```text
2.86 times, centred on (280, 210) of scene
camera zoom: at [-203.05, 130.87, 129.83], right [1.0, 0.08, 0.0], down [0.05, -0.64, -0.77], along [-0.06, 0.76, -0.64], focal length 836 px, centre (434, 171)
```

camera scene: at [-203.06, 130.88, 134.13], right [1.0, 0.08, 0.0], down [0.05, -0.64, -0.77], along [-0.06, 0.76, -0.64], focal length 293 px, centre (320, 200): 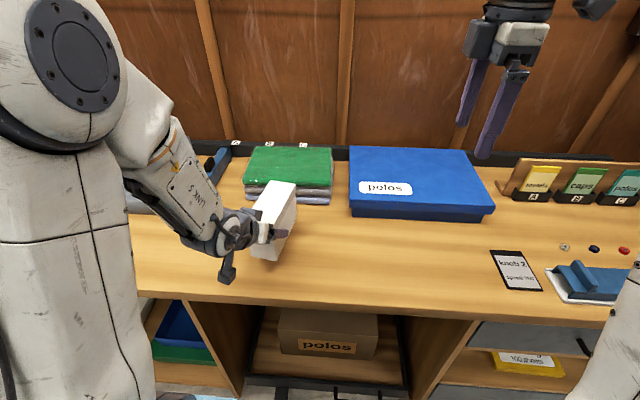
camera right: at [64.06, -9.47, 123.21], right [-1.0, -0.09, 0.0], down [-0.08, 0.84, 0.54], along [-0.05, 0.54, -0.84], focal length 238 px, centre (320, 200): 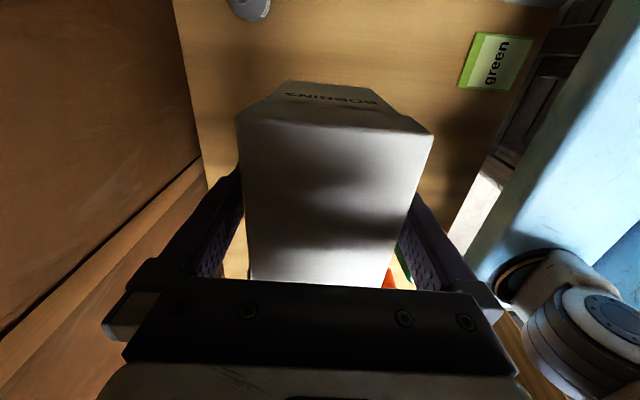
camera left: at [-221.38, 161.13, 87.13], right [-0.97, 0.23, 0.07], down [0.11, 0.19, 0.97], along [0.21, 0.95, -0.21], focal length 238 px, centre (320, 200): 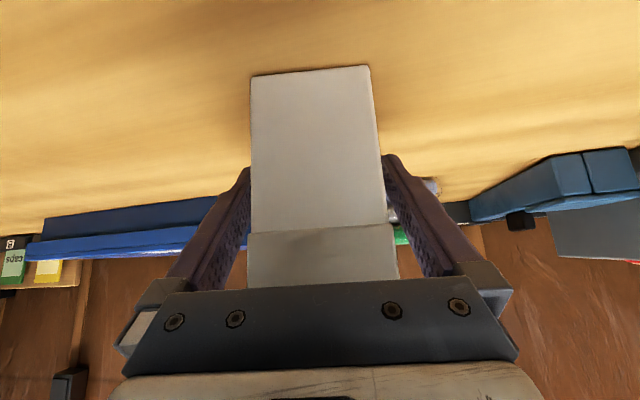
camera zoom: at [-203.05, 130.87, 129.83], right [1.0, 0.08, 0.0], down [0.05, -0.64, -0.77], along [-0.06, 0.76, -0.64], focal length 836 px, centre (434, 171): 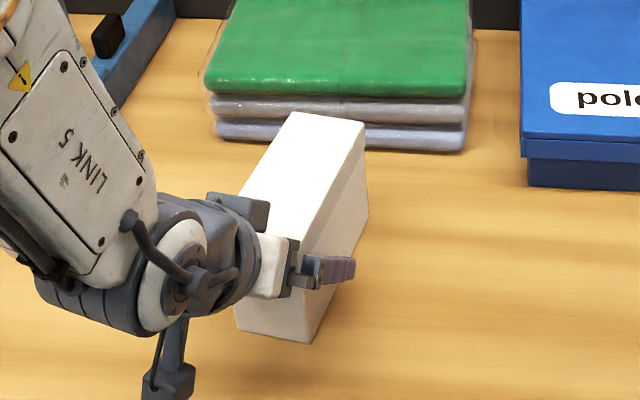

^^^^^^^^^^^^^^^^

Restate the whole of the material word for word without the pictures.

```text
2.86 times, centred on (280, 210) of scene
camera zoom: at [-203.05, 130.87, 129.83], right [1.0, 0.08, 0.0], down [0.05, -0.64, -0.77], along [-0.06, 0.76, -0.64], focal length 836 px, centre (434, 171)
```

camera scene: at [-203.06, 130.88, 134.13], right [1.0, 0.08, 0.0], down [0.05, -0.64, -0.77], along [-0.06, 0.76, -0.64], focal length 293 px, centre (320, 200): 
camera right: at [64.06, -9.47, 123.21], right [-1.0, -0.09, 0.0], down [-0.08, 0.84, 0.54], along [-0.05, 0.54, -0.84], focal length 238 px, centre (320, 200): 
camera left: at [-221.38, 161.13, 87.13], right [-0.97, 0.23, 0.07], down [0.11, 0.19, 0.97], along [0.21, 0.95, -0.21], focal length 238 px, centre (320, 200): 
camera zoom: at [-203.05, 130.87, 129.83], right [1.0, 0.08, 0.0], down [0.05, -0.64, -0.77], along [-0.06, 0.76, -0.64], focal length 836 px, centre (434, 171): 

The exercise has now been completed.